Kadınları o kadar yüce makamda tutuyor ki ev hanımı olmaktan başka herhangi bir lokma ekmek kazanmak için çarşı pazara, piyasaya salmaz. 
Zira İslam dini gerçekten bir fıtrat dinidir. 
Bu fıtratla beraber yürür, yola koyar.
Yüce İslam dini mahiyetinde bulunan insanları, devletin satvetinden, tasallutundan ve dayatmasından uzak tutar.
Öylesine uzak tutar ki toplumla devlet arasındaki kurulan siyaset dengesi muhafaza edilsin.

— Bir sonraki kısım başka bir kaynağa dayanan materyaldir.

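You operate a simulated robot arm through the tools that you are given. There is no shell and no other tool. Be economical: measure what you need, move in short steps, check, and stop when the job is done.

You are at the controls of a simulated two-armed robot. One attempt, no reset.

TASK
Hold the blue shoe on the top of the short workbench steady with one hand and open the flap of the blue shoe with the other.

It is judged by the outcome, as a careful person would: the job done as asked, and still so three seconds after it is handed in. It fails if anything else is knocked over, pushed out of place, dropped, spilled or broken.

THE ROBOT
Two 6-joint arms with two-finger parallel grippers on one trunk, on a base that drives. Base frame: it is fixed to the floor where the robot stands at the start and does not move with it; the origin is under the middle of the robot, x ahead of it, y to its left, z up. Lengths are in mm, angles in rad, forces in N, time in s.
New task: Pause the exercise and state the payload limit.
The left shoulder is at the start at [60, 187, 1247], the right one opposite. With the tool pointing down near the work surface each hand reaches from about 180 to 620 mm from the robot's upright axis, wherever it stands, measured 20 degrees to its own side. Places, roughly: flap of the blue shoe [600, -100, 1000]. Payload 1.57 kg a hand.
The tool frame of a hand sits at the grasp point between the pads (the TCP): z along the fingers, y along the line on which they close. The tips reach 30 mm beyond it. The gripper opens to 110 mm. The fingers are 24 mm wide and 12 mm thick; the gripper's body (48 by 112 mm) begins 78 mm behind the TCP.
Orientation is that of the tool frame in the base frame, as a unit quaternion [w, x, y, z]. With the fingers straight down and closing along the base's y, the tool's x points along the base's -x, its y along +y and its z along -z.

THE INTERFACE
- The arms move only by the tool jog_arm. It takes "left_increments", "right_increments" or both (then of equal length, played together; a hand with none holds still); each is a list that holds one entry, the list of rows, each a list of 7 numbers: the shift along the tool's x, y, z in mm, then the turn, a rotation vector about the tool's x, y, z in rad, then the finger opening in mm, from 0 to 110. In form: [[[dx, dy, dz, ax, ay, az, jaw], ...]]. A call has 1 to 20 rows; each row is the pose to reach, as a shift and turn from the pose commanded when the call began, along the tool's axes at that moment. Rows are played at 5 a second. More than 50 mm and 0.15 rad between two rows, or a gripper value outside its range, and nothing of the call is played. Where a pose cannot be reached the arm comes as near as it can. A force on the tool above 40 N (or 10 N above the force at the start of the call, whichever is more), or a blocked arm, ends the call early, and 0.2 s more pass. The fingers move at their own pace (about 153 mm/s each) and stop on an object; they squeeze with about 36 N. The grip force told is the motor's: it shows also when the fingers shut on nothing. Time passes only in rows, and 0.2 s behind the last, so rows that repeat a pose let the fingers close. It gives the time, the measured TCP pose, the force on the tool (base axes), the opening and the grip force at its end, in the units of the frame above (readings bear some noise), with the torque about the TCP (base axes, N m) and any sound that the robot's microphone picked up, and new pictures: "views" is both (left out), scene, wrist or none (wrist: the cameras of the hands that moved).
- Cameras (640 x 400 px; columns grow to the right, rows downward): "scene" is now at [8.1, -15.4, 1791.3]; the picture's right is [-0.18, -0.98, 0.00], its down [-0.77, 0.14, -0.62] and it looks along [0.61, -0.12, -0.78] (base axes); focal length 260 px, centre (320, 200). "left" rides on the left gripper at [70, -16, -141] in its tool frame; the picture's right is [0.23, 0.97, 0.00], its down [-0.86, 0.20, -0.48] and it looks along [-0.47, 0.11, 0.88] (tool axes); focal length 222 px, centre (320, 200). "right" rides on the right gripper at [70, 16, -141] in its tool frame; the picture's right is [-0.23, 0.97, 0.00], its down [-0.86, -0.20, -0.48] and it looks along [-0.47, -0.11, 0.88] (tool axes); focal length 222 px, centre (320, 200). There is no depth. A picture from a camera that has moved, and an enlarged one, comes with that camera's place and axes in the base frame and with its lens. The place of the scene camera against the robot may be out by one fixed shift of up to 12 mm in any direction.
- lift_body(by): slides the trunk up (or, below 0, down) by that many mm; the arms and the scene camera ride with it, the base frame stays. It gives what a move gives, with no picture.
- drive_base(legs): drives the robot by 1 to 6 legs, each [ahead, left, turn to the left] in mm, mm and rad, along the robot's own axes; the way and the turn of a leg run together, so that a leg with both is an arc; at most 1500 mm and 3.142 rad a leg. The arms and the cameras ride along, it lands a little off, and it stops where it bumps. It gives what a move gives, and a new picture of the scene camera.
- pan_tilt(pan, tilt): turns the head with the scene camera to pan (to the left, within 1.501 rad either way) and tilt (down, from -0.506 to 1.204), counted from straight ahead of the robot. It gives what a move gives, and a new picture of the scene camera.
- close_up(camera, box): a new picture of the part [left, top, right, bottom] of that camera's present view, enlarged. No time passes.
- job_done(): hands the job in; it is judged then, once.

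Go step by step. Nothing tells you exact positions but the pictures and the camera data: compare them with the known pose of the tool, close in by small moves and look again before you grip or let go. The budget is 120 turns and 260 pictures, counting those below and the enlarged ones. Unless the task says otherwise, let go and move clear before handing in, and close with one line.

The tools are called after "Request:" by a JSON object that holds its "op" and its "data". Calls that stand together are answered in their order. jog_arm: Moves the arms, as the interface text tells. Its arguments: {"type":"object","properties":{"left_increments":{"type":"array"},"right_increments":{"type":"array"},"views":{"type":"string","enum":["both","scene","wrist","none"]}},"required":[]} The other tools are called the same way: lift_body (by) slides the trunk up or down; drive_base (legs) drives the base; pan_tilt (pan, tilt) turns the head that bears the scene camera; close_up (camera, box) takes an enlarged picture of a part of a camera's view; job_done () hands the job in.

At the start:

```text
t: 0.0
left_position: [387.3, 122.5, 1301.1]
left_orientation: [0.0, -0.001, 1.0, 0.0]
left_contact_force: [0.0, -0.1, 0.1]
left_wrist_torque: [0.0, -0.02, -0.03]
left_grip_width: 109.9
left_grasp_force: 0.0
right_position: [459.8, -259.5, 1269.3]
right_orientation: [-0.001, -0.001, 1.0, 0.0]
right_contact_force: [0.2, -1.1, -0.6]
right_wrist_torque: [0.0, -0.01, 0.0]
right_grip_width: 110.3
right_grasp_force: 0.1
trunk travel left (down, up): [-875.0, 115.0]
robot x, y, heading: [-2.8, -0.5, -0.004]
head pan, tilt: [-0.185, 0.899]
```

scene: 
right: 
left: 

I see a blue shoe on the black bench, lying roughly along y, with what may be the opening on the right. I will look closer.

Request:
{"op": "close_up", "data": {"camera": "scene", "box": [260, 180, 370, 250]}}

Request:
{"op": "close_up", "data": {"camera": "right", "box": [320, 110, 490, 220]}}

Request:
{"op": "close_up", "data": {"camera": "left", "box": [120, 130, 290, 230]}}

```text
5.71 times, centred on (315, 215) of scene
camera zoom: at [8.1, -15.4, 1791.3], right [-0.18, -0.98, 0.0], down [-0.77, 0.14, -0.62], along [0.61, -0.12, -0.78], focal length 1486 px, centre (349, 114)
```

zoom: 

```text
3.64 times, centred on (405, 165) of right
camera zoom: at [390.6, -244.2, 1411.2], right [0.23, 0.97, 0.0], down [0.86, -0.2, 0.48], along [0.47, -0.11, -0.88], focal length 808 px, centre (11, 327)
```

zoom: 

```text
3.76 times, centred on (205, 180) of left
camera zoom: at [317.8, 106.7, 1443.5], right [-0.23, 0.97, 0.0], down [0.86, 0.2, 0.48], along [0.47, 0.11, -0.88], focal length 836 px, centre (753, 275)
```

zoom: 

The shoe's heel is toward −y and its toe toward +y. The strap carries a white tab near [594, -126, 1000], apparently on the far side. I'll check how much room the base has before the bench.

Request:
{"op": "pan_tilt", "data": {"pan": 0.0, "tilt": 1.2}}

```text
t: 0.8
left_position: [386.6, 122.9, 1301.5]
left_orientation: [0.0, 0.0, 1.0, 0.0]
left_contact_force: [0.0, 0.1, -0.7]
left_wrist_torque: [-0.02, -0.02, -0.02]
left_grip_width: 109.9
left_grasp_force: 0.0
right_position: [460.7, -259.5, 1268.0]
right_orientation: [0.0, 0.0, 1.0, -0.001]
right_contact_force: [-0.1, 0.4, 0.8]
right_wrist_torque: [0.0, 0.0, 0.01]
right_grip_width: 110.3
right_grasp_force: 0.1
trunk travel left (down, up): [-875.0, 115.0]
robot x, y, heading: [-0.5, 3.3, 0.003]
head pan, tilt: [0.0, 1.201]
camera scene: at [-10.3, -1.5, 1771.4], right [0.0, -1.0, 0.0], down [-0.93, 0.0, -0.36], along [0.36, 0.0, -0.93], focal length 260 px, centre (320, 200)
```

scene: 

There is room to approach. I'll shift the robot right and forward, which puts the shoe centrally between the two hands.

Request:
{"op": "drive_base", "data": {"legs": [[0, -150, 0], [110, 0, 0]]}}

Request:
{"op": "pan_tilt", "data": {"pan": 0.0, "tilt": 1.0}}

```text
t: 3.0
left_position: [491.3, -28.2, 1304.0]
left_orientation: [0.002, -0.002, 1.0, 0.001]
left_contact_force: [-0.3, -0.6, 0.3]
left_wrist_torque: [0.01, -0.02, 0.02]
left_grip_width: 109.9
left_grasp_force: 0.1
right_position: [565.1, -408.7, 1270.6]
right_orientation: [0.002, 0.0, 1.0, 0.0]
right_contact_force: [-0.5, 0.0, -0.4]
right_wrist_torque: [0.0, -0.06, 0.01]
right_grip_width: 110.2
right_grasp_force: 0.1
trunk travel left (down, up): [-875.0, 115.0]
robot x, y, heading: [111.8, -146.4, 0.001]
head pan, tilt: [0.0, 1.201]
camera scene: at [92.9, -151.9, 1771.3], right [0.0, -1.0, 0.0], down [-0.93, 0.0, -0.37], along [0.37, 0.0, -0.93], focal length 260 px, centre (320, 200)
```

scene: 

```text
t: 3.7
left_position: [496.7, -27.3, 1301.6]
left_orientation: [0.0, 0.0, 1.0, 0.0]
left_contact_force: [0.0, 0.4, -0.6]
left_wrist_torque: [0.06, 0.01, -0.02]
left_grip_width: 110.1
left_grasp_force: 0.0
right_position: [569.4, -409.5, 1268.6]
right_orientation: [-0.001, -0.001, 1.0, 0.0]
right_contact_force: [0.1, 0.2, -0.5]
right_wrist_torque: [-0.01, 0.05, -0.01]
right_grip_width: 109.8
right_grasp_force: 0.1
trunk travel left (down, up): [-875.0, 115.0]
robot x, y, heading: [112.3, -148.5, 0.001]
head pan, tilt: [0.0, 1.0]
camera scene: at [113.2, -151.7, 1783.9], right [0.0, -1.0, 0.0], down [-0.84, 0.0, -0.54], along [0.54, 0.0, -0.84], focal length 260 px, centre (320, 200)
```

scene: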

Devlet otoritesini elinde tutan insanların, mutlak surette fıtrat dini paralelinde halkı yönetmesi gerekir ki halk da onun tüm emir ve uygulamalarına itaatkâr olup, emirlerini harfiyen yerine getirmekle mükelleftir.
Ama o otoriteler, emr-i maruf ve nehyi münker denilen ilahi emirleri ve yasakları ters yüz ederek, gerekenleri değil de gerekli olmayanları meşru kılarsa, topluma yutturmaya çalışırsa, o zaman hak dinden çıkmış olur ki millet hiçbir zaman onlara itaat etmeye, onları seçip sorumluluk makamına taşımaya mecbur değildir.
Yaparsa, bilakis dinden çıkmış olur ki Allah korusun maddi ve manevi sorumluluktan kendini kurtaramaz.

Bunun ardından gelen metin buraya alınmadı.